Washington softens position on key World Bank loan to Chile. US fears blocking loan would hinder democratic transition
Miami — The United States, with its stance on a key World Bank loan to Chile, seems to be trying to send a mainly symbolic message of opposition to the authoritarian rule of Gen. Augusto Pinochet Ugarte. The Reagan administration decided not to try to block the $250 million loan, saying such action would be counterproductive to encouraging a democratic transition in the country.
Instead, the US is lobbying other nations to join in abstaining on the loan approval on Nov. 25, officials at the Departments of State and Treasury say. Abstention is considered a form of opposition but it would not prevent passage of the loan.
Elliott Abrams, assistant secretary of state for inter-American affairs, told a House Banking subcommittee in July that, based on the human rights situation in Chile at the time, he would recommend that the US vote against multilateral bank loans for the country.
Officials say the pattern of ``gross human rights violation'' has not changed in Chile but concern for the effects of a vote against the loan has brought about the change of policy.
The $250 million structural adjustment loan is tied to other commercial bank loans, and denial of the loan could send the Chilean economy into a tailspin, the officials say. Also, the international financial community considers the management of the Chilean economy to be a model among Latin American debtor nations. Blockage of the loan, the officials say, might cause an anti-US backlash that could galvanize support for Pinochet.
Further, they say, a majority of Chileans want the loans - including Juan Francisco Cardinal Fresno, who sponsored the National Accord for a democratic transition agreed to by diverse opposition groups.
Economic sanctions are the latest means the US is considering to pressure Pinochet, whose repressive tactics, US analysts say, are fueling leftist revolutionary activity. Already in 1986, the administration has sent two envoys to Chile to encourage Pinochet to move to a democratic government. In March, it sponsored a UN resolution condemning Chile's human rights violations. This summer, it stepped up public criticism of the Pinochet regime after a US resident was allegedly burned to death by Chilean soldiers.
As for the abstention, ``we want to make some kind of statement.
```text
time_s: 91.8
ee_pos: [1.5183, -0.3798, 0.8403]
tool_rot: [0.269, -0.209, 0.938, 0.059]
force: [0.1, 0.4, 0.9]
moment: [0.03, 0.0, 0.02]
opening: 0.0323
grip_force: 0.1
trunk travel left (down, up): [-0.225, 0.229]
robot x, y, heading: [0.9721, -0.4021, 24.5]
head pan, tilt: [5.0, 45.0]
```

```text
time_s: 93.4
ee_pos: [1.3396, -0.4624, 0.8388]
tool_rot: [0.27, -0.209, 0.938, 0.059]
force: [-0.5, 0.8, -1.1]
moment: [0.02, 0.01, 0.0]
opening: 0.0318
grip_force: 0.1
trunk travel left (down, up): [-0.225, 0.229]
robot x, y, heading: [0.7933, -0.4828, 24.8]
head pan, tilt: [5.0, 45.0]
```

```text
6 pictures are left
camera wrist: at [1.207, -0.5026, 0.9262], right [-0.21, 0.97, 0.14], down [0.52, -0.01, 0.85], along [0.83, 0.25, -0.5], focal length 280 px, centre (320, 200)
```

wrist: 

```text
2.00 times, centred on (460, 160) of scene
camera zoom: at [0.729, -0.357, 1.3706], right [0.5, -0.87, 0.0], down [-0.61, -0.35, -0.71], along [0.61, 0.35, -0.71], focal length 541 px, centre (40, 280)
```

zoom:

But we have to take into account the politics of the situation,'' says a high-level State Department official. ``The worst possible signal to send Pinochet is if we vote no, and the loans pass, and we look impotent.''
``They're trying to send a message and it's [the abstention] irrelevant, because it's a message through the wrong channel,'' says Miguel Schweitzer, a former Pinochet official and government loyalist. ``There are other channels to use like the UN and the State Department, but not mixing politics'' with finance.
World Bank members are reluctant to politicize the institution's loan process. US queries to other bank member nations last summer brought ``cable after cable'' showing there was little support - except in the five-nation Nordic bloc - for a ``no'' vote, the State Department source admits.
``If we were to abstain now, where would that lead next?'' says an official of one member nation. ``What about the African country with an equally bad human rights record? It's a real dilemma, because we've seen other international organizations become fragile and lose credibility because they became politicized.''
The US, however, is required by law to oppose loans to countries ``that engage in gross violations of internationally recognized human rights.'' Abstention qualifies as opposition under the law, explains a House Banking Committee official.
But ``abstention is sort of the minimum the US could do. The US isn't being clear and consistent in its policy,'' says Peter Hakim, director of the Inter-American Dialogue. He testified before the House Banking Committee in favor of a proposed blanket, one-year opposition to any multilateral bank loans to Chile.
A Treasury official says the planned November abstention is not ``loan specific.'' Abstention is the current policy on Chilean loans and is expected to be exercised on Inter-American Development Bank loans before the end of the year.
Though considerable political attention is being paid to the loan votes, World Bank officials stress that the US as a 20 percent shareholder could not block a loan on its own. Further, they say, loan decisions are adopted by consensus among the 22-member board. A formal vote is rarely taken; each nation merely records its position on a given loan. Not one loan presented to the board has been rejected in the bank's 40-year history.